A black man invented the traffic light and the gas mask.
YOUNGSTOWN -- Amazement was 9-year-old Jakia Roland's response.
"I can't believe black folks invented all this stuff," Jakia said.
She was one of the pupils in Chris Cipriano's fourth-grade class at Cleveland Elementary School who viewed "Reflections in Black: African-American History on Wheels," an exhibit set up Wednesday in the gym. The school, on Youngstown's South Side, hosted the museum designed to give the pupils a deeper understanding and appreciation for how blacks have contributed to American history as well as to show the pupils and their teachers many every-day products invented by black people.
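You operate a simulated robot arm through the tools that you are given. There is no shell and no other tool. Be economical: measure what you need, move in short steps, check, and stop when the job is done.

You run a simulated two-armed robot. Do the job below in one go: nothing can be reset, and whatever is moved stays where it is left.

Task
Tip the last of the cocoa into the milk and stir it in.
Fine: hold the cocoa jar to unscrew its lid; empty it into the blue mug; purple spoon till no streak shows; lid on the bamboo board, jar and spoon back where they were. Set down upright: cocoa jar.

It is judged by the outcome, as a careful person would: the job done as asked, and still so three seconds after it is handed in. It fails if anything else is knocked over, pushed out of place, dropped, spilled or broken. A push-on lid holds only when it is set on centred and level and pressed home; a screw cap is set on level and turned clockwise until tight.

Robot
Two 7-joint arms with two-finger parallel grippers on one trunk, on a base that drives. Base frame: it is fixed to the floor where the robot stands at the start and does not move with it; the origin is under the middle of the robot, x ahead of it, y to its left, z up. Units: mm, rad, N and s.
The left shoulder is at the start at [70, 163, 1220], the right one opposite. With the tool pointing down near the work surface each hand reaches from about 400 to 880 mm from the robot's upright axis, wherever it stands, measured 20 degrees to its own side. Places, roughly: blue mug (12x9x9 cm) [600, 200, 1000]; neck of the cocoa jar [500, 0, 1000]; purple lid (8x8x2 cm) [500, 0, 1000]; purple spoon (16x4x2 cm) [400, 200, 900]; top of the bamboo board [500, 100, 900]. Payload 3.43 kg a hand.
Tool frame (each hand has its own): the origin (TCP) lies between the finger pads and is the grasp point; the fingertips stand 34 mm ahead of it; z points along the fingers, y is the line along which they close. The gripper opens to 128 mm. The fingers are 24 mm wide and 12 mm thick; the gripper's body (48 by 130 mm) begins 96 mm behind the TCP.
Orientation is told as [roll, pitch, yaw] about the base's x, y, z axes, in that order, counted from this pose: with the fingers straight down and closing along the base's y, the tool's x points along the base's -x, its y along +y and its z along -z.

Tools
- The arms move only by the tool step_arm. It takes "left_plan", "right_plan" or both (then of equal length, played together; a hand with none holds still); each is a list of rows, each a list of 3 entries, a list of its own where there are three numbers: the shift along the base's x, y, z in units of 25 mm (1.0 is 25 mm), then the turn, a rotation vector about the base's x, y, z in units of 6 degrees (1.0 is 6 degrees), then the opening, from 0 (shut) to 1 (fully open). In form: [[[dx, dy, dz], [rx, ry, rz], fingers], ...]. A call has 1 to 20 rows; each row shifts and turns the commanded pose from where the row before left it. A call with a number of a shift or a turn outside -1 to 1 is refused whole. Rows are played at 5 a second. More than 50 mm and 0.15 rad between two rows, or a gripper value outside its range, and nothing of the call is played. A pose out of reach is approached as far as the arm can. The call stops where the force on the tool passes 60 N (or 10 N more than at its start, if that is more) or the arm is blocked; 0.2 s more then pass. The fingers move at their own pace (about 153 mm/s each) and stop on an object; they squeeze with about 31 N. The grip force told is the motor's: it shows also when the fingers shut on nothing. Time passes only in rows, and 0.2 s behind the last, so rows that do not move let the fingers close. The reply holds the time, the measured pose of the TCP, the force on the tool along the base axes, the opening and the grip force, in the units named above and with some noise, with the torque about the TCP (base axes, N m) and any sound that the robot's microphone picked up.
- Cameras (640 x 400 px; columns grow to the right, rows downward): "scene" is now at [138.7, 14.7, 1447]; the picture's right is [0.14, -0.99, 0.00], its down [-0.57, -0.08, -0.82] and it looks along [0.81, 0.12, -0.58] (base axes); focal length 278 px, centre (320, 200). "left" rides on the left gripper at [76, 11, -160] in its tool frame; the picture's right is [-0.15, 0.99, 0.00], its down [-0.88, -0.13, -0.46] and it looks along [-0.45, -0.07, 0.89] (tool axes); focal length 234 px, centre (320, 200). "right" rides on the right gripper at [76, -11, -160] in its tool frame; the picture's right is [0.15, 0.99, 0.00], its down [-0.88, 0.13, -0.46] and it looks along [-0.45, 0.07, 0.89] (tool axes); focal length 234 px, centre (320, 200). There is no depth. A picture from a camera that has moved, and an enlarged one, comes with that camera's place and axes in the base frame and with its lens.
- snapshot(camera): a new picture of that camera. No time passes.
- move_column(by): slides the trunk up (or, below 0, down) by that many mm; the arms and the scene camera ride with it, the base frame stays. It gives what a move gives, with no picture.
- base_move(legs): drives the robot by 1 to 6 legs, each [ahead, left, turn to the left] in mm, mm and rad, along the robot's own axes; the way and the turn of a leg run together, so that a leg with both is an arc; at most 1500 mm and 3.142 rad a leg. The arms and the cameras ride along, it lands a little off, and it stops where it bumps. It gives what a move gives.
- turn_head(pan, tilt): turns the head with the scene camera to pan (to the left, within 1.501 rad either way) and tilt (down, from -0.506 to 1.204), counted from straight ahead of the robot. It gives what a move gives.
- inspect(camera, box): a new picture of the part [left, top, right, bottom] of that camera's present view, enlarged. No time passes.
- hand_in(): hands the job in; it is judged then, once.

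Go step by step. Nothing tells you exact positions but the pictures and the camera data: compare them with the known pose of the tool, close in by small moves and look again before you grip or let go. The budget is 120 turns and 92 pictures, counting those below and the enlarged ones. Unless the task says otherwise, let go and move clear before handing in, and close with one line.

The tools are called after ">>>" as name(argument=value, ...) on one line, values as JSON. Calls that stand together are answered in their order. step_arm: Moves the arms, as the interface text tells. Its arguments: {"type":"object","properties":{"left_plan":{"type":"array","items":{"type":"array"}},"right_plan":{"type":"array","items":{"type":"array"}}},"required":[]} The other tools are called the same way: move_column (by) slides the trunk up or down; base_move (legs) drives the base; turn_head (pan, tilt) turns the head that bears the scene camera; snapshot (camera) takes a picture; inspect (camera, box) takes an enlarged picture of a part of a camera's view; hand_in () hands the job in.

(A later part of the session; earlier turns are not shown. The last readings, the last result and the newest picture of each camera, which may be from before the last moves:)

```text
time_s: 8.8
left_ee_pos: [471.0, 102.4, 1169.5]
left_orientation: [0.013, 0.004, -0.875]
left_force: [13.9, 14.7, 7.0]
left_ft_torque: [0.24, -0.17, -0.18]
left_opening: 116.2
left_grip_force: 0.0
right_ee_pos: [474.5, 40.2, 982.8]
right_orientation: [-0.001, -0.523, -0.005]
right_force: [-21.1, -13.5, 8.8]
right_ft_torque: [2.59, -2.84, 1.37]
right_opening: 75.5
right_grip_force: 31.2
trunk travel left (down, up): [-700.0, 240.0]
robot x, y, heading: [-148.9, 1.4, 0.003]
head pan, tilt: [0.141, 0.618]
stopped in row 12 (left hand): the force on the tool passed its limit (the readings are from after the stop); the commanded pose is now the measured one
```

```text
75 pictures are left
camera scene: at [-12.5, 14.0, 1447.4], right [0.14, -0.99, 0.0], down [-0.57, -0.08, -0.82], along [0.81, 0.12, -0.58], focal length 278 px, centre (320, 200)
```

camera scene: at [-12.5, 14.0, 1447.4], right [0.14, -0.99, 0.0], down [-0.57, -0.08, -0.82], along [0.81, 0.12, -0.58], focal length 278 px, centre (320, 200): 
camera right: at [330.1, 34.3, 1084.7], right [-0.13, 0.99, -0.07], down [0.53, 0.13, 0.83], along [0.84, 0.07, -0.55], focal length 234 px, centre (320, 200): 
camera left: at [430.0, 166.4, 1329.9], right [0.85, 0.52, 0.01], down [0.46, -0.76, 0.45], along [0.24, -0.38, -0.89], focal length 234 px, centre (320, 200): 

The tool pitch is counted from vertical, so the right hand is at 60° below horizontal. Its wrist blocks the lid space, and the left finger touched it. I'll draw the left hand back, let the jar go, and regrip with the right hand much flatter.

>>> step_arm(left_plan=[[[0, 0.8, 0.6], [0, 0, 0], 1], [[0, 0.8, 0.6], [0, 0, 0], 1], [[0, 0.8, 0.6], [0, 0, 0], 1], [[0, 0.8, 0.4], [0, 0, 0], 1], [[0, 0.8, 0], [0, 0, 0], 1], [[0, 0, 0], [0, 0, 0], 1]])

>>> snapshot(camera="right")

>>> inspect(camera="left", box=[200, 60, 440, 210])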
The four-hour event was broken into 12 sessions lasting 20 minutes each. The pupils in grades one through six had an opportunity to see displays showcasing items that blacks invented more than 100 years ago and learn about discoveries and improvements to people's way of life that various black scientists made.
As they walked around, pupils and teachers were able to read about how Frederick McKinley Jones, despite being an orphan with a sixth-grade education, gave the world its first refrigerated truck, which made it easier to transport food longer distances to grocery and other stores before it spoiled. They also learned about Lewis H. Latimer, who drew the blueprints for Alexander Graham Bell's telephone in preparation for its patent, as well as Norbert Rillieux, an inventor who revolutionized the sugar industry by replacing a molasses-like sugar with the refined crystals used today.
The children and adults found out that Granville T. Woods never finished elementary school. That didn't stop him, however, from later having more than 100 patents for various electrical and mechanical inventions.
Famous black women
They also read autobiographical information about famous black women such as Mahalia Jackson and Althea Gibson. Jackson was a gospel singer with a career spanning nearly 50 years; Gibson was ranked as a No. 1 women tennis player in the late 1950s.
Also on display were replicas of a gas mask and large traffic light, both invented by Garrett A. Morgan. In the 1920s, Morgan's first traffic signal, which was operated by a crank, was installed at Euclid Avenue and 105th Street in Cleveland.
Other tables featured common items such as a bottle of cooking oil, window cleaner and a house and street letter box. A model of an improved fire extinguisher also was on hand.
On one tripod was a depiction of those inducted into the Inventors Hall of Fame. They included George Washington Carver, who developed crop rotation methods for conserving nutrients in the soil and discovered numerous new uses for crops.
Clifton Brown, director of Reflections in Black Museum Inc. and host of the event, took time to speak to the pupils about various facets of black history. He told them about the significance of June 19, when Juneteenth is celebrated to mark the day the last slaves were freed.
"It's our Fourth of July," he said.
Importance of discussion
Brown stressed that it's important to talk about topics like slavery, racism and violence against black people, even though they're uncomfortable for some.
"Slavery was an ugly thing and a lot of people don't want to talk about it, but we need to talk about it," he told the kids, urging them to "practice love. We need one another."
Brown said he started the museum in 1998 and has traveled in four states so far. Brown, of Macedonia, Ohio, added that he wants to educate people on blacks' accomplishments and "what we have contributed to the world, not just America."
"I hope the kids can see the inventions and that that might motivate them to say, 'I might invent something.' If you read about history, you can talk about it, but it's much better to look at it," he said.